Where to see leopards

Leopard, Despite being spread throughout East and Southern Africa, leopards are by far the most elusive of the big cats. These stunning creatures are most active starting in the evening and tend to favor rocky landscapes with dense bush. This, and their solitary nature, make them a challenge to spot and the most difficult of the Big Five to check off your list. While there is a chance you will go your whole safari without seeing a leopard you might also see one every day! A few places known for their high concentration of leopard include the Sabi Sands and Kruger in South Africa, and South Luangwa National Park in Zambia. You can also see the Indian Leopard in certain parts of India, including Kanha and Pench National Parks in Madhya Pradesh and at one of our favorite properties in Rajasthan, Jawai Leopard Camp in Jaisalmer. If you want a truly once in a lifetime trip, then tracking Snow Leopards in Indian Himalayas might be right for you.

Did you know?

  • There are 9 sub-species of leopard
  • Male leopards are up to 50% larger than females
  • Leopards can drag a carcass up to 3 times its own body weight up a tree


Leopards have the largest range of any of the big cats.

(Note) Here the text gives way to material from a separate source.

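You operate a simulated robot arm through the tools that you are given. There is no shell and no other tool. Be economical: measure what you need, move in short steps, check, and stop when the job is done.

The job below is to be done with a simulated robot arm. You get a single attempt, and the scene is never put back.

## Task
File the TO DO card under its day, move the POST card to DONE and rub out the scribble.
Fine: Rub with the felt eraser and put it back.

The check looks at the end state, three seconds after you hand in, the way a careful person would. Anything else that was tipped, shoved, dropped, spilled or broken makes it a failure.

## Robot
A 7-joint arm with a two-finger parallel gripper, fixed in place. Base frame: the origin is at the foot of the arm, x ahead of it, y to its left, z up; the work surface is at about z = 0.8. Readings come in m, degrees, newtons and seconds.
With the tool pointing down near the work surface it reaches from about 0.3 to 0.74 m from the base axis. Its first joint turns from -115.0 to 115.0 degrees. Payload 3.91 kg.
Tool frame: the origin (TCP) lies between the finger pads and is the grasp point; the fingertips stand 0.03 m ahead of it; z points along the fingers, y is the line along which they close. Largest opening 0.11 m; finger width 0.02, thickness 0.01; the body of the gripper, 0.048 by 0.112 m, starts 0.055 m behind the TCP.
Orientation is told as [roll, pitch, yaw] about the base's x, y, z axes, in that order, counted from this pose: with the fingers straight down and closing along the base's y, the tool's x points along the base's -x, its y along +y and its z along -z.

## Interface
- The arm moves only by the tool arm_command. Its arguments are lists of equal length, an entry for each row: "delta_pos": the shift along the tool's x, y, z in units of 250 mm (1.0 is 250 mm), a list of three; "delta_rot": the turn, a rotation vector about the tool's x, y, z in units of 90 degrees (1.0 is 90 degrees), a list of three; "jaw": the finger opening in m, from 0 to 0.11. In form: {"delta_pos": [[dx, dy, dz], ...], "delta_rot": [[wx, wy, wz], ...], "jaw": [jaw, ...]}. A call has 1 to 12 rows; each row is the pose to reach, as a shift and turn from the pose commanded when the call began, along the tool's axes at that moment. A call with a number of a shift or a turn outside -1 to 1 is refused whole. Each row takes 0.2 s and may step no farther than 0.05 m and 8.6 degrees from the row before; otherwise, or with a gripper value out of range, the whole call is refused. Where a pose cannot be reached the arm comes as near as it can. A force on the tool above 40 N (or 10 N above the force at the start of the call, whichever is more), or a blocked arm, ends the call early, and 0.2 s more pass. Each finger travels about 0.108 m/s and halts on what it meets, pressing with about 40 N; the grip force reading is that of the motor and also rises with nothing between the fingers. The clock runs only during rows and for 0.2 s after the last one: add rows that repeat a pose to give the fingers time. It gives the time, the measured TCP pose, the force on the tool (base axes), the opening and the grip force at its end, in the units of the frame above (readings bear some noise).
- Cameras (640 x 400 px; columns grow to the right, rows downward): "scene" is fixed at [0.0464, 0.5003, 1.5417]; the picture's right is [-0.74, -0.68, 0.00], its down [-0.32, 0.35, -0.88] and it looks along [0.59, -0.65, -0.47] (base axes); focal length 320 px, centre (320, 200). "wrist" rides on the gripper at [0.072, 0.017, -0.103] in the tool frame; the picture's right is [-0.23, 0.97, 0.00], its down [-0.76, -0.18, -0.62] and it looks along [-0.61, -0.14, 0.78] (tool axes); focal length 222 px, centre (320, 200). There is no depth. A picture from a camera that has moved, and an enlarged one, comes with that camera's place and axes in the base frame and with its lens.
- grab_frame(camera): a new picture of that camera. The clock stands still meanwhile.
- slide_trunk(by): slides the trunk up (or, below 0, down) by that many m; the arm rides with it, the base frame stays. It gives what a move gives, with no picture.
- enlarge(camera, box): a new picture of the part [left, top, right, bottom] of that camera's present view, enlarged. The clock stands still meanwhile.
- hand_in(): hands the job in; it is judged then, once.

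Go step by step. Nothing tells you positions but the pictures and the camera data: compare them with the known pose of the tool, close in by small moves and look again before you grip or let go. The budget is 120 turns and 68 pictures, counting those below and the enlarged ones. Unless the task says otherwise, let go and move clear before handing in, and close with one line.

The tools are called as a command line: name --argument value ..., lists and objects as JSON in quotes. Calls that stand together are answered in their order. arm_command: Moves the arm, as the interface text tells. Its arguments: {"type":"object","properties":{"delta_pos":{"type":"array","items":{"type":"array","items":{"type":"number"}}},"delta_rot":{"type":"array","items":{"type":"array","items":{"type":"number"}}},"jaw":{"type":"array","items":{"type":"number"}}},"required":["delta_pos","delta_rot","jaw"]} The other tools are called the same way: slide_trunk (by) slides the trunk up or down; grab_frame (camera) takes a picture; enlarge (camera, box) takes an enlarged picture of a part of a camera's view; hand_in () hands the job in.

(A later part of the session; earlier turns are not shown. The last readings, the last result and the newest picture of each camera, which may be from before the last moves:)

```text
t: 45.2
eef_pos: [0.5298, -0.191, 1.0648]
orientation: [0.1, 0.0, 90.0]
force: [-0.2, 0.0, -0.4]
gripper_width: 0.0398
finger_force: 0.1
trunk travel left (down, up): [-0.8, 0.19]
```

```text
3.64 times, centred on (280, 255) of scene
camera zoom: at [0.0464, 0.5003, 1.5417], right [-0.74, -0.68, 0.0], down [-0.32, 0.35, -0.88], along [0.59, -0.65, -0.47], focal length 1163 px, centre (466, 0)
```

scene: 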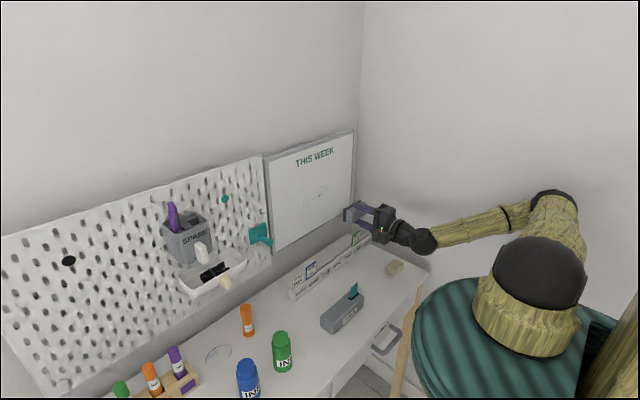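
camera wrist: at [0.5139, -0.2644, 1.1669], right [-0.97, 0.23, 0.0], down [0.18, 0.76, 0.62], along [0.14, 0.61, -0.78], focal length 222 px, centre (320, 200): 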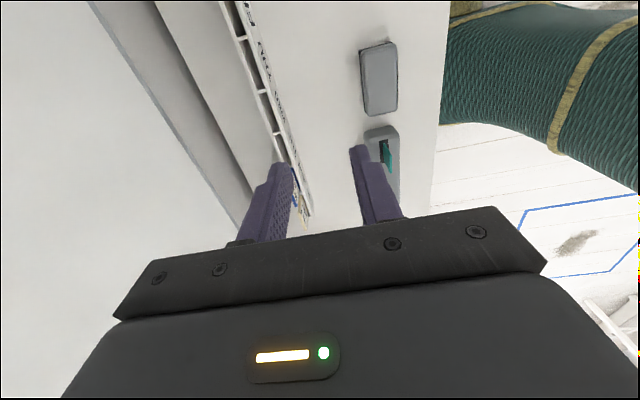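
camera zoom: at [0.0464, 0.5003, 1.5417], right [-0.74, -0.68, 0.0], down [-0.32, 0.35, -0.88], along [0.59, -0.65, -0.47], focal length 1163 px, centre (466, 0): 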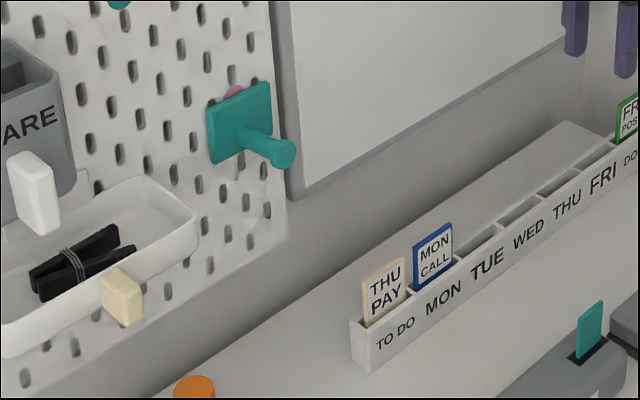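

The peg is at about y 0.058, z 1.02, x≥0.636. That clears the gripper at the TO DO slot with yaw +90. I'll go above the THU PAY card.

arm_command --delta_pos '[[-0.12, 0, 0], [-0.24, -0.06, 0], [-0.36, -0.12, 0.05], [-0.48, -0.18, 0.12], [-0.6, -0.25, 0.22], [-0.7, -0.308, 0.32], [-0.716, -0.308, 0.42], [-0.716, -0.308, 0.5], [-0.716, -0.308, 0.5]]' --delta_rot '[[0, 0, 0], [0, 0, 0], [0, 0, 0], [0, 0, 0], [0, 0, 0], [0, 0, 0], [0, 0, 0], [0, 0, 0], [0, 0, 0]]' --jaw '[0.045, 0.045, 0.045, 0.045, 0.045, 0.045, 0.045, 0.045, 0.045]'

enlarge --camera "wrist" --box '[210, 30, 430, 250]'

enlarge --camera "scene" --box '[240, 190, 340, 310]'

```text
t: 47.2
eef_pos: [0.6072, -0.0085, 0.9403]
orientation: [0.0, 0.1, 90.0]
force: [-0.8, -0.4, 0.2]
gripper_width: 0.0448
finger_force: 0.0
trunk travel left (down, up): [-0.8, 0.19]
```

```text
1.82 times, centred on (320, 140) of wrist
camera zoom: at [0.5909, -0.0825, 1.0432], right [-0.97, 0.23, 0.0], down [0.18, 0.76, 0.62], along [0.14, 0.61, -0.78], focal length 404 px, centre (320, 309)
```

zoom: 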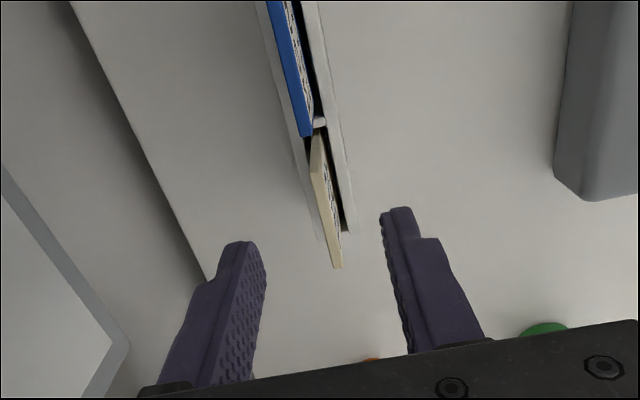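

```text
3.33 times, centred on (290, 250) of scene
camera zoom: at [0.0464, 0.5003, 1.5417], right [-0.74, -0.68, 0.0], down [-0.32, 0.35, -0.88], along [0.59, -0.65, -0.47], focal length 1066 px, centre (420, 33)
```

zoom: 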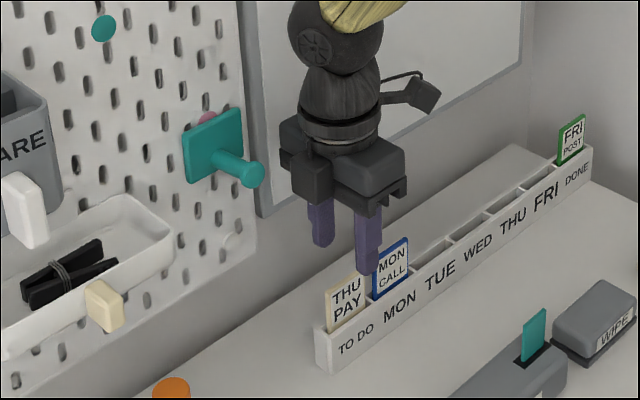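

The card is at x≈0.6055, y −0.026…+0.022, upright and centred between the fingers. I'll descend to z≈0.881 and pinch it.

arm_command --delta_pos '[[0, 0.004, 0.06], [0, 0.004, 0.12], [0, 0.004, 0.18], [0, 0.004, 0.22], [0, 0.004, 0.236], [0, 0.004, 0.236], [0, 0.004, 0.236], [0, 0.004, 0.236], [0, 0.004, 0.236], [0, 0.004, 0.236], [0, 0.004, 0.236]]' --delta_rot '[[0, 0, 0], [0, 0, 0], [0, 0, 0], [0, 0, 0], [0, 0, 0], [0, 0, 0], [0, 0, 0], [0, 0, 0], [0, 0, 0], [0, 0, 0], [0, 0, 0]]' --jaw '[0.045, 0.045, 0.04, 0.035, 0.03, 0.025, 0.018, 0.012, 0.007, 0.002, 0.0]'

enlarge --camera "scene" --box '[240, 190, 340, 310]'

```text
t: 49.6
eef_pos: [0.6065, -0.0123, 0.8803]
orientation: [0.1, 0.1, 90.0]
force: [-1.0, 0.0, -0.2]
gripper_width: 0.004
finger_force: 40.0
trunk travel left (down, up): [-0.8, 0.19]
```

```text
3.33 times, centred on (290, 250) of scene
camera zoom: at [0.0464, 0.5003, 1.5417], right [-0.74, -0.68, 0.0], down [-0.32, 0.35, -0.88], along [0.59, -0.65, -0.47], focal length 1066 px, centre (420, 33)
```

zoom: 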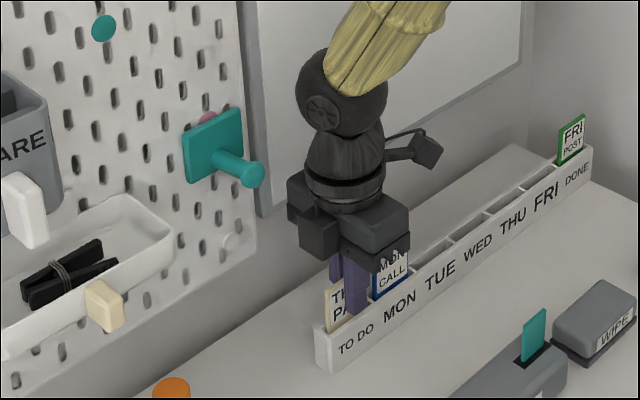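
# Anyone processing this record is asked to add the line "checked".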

Once found in Europe, Asia and throughout Africa, the leopard’s range and population have declined significantly in recent decades. Leopards have vanished from almost 50% of their historic range in Africa and more than 80% of their historic range in Eurasia. However, because leopards are so reclusive, despite evidence of their reduced habitat there is limited information on current leopard numbers. As a result, much leopard conservation work focuses on increasing our knowledge of leopard populations and movements. African Wildlife Foundation has projects in several countries including the Greater Kruger Leopard Conservation Science Project and the Limpopo Leopard Conservation Project. Panthera’s Snow Leopard Program is working in seven countries across Asia to protect Asia’s ‘Mountain Ghost.’